++++ Document passage
On Collaboration: Hillerbrand+Magsamen
One of the challenging aspects of a long-term collaboration is adapting to life’s ever-changing circumstances and still creating in the midst of all its distractions.
The team of Mary Magsamen and Stephan Hillerbrand are masters at brilliantly and continually weaving the complexities of daily life into their work as they probe the essence of the suburban nuclear family. From fog enveloping their dinner table to a chronicle of a family trip to the moon (complete with a gift shop), their staged documentary work exposes the tenuous underpinnings of existence. We admire their practical impracticality as they hold the line between immersion and satire – bending, breaking, mending, taping, reordering, and illuminating life.
Hillerbrand+Magsamen are interdisciplinary artists who create sculpture, installation, performance, video and photographic works to explore their relationships to each other and society with an uncanny sensibility that merges the real and unreal, blurring boundaries between life and art. Often including their children, Madeleine and Emmett in their work, the family critiques and playfully scrutinizes consumerism and family life with an experimental approach. Mary and Stephan live and work in Houston with their two children.
B+L: What do you gain from collaboration and what do you give up?
++++++++
++++ Information supplied
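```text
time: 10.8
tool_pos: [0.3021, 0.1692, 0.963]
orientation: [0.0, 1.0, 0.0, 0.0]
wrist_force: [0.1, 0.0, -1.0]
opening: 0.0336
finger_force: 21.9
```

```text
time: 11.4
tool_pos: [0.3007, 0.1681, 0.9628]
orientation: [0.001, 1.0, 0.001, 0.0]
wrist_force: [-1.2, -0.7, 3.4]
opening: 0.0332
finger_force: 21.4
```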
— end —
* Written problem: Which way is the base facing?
++++++++
* Written problem: In the document passage, find "Hillerbrand+Magsamen are interdisciplinary" and reproduce everything up to and including "their two children.".

* Worked answer:
Hillerbrand+Magsamen are interdisciplinary artists who create sculpture, installation, performance, video and photographic works to explore their relationships to each other and society with an uncanny sensibility that merges the real and unreal, blurring boundaries between life and art. Often including their children, Madeleine and Emmett in their work, the family critiques and playfully scrutinizes consumerism and family life with an experimental approach. Mary and Stephan live and work in Houston with their two children.